Sri Lanka's EU Ambassador Rodney Perera travelled to Strasbourg on October 21 to attend the EU parliament session; he also planned to contact two committees, foreign affairs and security and defense, and to lobby the European Commission, to contest the decision and maintain the listing. (Sri Lanka to Contest the European Court Decision Lifting Sanctions of LTTE, COLOMBO PAGE (Oct. 19, 2014).)

Political parties sympathetic to the LTTE in Tamil Nadu, India have welcomed the Court's judgment and have demanded that the Indian government's ban on the LTTE be lifted. India has said, however, that the European Court's decision will not change its stance, and the Indian ban will remain in place. In addition to Sri Lanka, India, and the EU, bans of the LTTE have been declared by Canada, the United Kingdom, and the United States. (Id.)
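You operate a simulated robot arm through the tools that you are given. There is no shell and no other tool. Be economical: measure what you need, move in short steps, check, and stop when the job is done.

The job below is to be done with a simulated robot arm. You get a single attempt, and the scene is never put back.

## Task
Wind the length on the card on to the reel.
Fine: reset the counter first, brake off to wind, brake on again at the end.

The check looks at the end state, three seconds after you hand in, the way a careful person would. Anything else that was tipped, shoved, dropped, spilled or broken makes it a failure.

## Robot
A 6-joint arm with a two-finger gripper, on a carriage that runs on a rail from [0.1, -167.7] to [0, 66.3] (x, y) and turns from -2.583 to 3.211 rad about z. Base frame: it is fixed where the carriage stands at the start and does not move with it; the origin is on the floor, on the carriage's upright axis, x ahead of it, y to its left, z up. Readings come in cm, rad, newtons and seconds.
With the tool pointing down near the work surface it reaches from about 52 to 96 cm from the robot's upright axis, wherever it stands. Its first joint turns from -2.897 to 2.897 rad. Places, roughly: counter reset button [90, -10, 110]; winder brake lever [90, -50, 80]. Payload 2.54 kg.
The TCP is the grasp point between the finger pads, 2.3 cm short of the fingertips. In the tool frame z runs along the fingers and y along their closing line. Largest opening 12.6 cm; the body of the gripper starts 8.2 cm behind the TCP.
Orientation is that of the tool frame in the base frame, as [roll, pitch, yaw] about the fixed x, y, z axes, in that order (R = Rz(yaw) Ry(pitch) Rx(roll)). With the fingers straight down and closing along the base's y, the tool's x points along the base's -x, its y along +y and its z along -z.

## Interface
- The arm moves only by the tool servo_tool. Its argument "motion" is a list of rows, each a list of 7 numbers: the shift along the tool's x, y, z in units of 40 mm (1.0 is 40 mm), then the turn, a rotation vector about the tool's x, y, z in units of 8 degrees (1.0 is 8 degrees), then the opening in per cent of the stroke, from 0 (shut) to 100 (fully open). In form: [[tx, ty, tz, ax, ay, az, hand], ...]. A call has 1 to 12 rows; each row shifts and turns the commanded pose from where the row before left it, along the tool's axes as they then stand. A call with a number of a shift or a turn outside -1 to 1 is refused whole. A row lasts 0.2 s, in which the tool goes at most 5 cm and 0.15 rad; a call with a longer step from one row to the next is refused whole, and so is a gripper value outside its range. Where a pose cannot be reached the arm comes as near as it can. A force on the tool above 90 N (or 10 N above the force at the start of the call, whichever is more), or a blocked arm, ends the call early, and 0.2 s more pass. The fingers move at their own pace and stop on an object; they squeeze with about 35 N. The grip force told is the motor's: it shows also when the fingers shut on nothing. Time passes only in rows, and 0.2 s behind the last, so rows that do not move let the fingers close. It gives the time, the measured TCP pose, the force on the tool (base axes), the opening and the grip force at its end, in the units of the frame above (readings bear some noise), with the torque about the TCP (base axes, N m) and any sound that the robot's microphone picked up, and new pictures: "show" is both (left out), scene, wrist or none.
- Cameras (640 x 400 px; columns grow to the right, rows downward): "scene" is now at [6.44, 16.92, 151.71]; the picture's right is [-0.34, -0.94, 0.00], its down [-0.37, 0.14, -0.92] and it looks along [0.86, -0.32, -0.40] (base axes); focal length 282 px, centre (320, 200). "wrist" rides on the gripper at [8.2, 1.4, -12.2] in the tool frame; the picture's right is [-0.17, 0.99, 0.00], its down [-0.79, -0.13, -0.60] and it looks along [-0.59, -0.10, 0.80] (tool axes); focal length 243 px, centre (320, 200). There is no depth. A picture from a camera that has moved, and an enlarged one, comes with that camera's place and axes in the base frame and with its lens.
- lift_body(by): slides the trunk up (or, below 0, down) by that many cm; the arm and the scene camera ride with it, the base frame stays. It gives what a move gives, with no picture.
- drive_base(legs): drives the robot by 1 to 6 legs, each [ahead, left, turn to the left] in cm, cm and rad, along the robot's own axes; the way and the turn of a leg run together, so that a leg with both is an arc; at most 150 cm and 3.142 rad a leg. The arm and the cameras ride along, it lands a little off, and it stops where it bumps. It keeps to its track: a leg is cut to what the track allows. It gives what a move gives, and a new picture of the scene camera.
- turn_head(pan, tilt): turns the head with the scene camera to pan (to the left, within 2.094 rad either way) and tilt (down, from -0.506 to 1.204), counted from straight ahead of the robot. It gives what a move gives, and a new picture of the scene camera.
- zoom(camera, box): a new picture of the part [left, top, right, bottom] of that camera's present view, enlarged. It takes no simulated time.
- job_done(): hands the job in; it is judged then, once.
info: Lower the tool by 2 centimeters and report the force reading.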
Not all Tamil leaders are pleased with the decision. V. Anandasanaree, the president of the Tamil United Liberation Front, has argued that the judgment will help the separatist Tamil Tigers revive in Sri Lanka. He noted, "[p]ro-LTTE groups both within the island and overseas have received a shot in the arm, and will now openly propagate the LTTE's cause of separatism and terrorism." (Camelia Nathaniel, TULF Warns EU Court Ruling Will Help LTTE, THE SUNDAY LEADER (Oct. 20, 2014).)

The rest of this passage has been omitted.